Explosives Trace Detectors
ETDs are employed in checkpoint and checked baggage to screen for traces of explosives. TSOs swab a piece of carry-on or checked baggage, or a passenger’s hands, and then place the swab inside the ETD unit to analyze it for the presence of potential explosive residue. TSA is developing next-generation ETD requirements and documentation, such as the concept of operations, operational requirements document, and functional requirements document. TSA currently has approximately 5,385 ETDs deployed to airports for both checkpoint and checked baggage screening.
TSA screens 100 per cent of checked baggage with Explosives Detection Systems (EDS) or a suitable alternative, such as an ETD device. This amounts to approximately 450 million checked bags screened at US airports each year .
The initial EDS equipment that was deployed to airports to comply with US air transport security legislation starting in 2003 was commonly installed in airport terminal lobbies, increasing congestion in already crowded public areas. The EDS machines generally were not integrated with the airport’s baggage handling system. Instead, they were stand-alone installations requiring the manual loading and unloading of bags. These stand-alone EDS machines required high levels of staffing, and did not take advantage of high-throughput capabilities associated with integrated systems. Since achieving the ATSA mandate, TSA’s checked baggage focus has expanded to ensure that all airports’ checked baggage screening zones use the most efficient and effective technologies. This effort required the deployment of technology with improved performance, and the integration of EDS equipment in line with airport baggage handling systems to improve the efficiency of checked baggage screening operations at many larger airports.
To ensure cost-effectiveness, the TSA has established a method to evaluate EDS installation requests. Typically, 1,000 bags per week or 100 bags in a peak hour are the minimum throughput requirements to qualify for an EDS. In the case of a request for an exception, the reasoning for the exception is evaluated and documented. In locations where an airport does not screen the minimum requirement to deem the EDS as being cost-effective, ETD screening is provided.
TSA has deployed approximately 2,600 checked baggage next-generation ETDs at US airports. In March 2015, TSA awarded a contract to Implant Sciences for the purchase and deployment of 85 next-generation ETDs for checked baggage screening to replace legacy units that have reached the end of their projected life cycle. These improved ETD units have enhanced explosives detection sensitivity and the ability to detect a wider range of explosives threats.
Working in collaboration with DHS’s Science and Technology (S&T) Directorate and industry, TSA is pursuing new capabilities in the detection of explosive threats within checked baggage. These new capabilities include the ability to detect an expanded set of threat materials with higher detection probabilities, lower false-alarm rates, faster throughput rates, and at lower life-cycle costs, resulting in less impact to airport operations and the traveling public.

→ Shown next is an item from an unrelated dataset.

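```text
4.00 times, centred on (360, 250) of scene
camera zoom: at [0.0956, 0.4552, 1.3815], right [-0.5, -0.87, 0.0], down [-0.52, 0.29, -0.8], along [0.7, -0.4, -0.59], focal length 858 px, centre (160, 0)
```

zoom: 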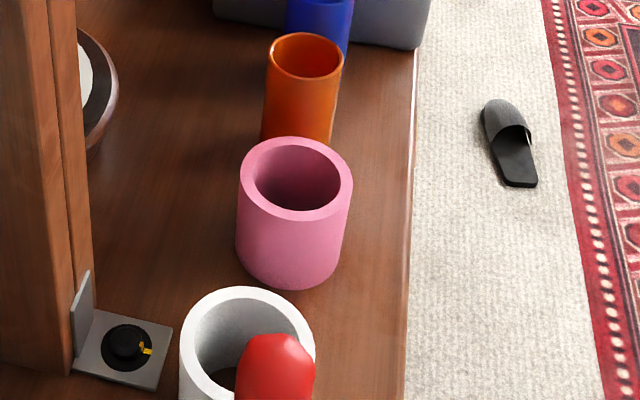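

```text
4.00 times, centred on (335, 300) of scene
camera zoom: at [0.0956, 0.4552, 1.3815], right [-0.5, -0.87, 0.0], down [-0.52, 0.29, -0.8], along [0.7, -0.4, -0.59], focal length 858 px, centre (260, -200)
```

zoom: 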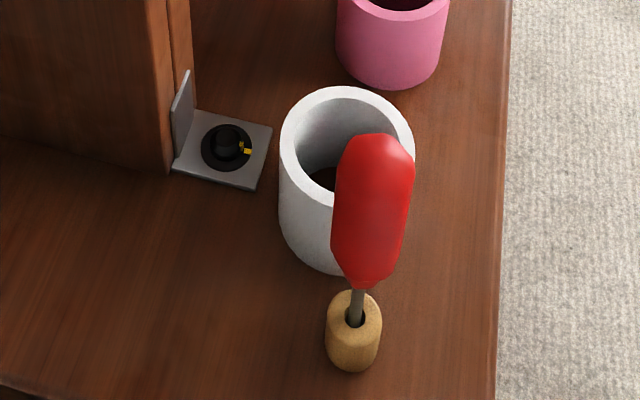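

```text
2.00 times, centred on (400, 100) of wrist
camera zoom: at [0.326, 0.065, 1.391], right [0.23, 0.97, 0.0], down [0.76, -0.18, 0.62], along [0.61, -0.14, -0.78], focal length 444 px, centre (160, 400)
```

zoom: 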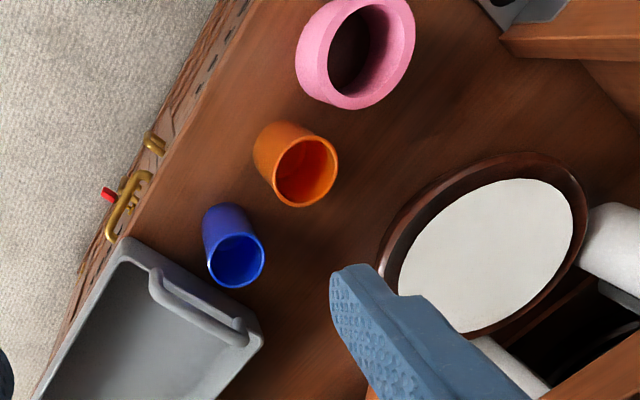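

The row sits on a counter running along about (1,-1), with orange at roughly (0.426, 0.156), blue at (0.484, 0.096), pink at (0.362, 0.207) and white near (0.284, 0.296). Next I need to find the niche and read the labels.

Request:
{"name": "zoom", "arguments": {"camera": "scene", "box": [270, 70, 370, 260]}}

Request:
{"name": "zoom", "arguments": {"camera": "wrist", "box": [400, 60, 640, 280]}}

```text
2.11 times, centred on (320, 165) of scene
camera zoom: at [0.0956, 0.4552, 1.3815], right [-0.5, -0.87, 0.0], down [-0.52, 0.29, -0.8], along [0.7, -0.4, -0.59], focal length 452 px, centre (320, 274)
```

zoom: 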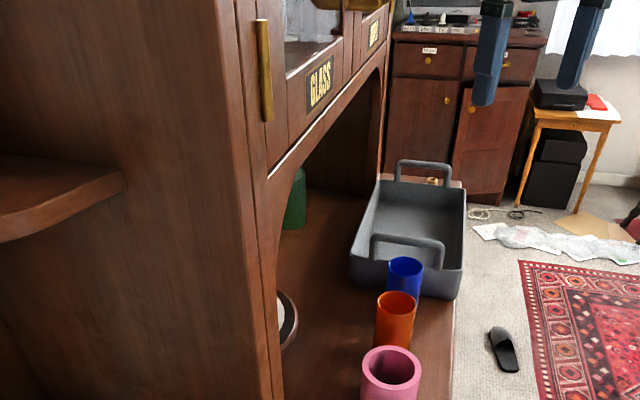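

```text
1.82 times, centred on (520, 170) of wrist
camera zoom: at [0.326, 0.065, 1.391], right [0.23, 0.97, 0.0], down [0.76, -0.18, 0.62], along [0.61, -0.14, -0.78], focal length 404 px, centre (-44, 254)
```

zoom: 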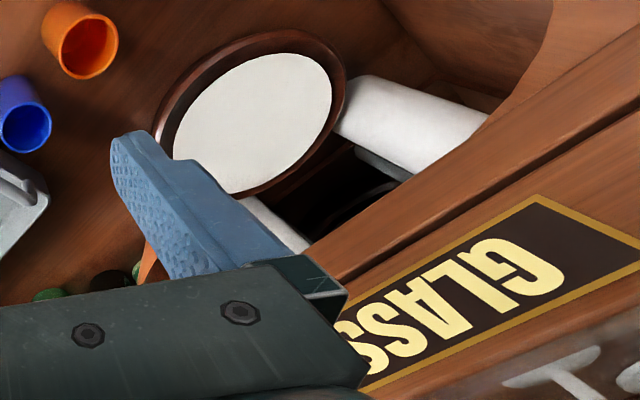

Areas of research and development in checked baggage screening technologies include: new means of data acquisition, data processing and management, detection algorithm development, and systems integration. Examples of potential new data acquisition techniques include stationary gantry x-ray systems, which could provide improved x-ray imaging capabilities and significantly reduce maintenance costs; and three-dimensional x-ray systems, which could provide improved threat detection and reduced life-cycle cost. Efforts also are ongoing in the areas of computed tomography image reconstruction and segmentation using powerful data processing systems.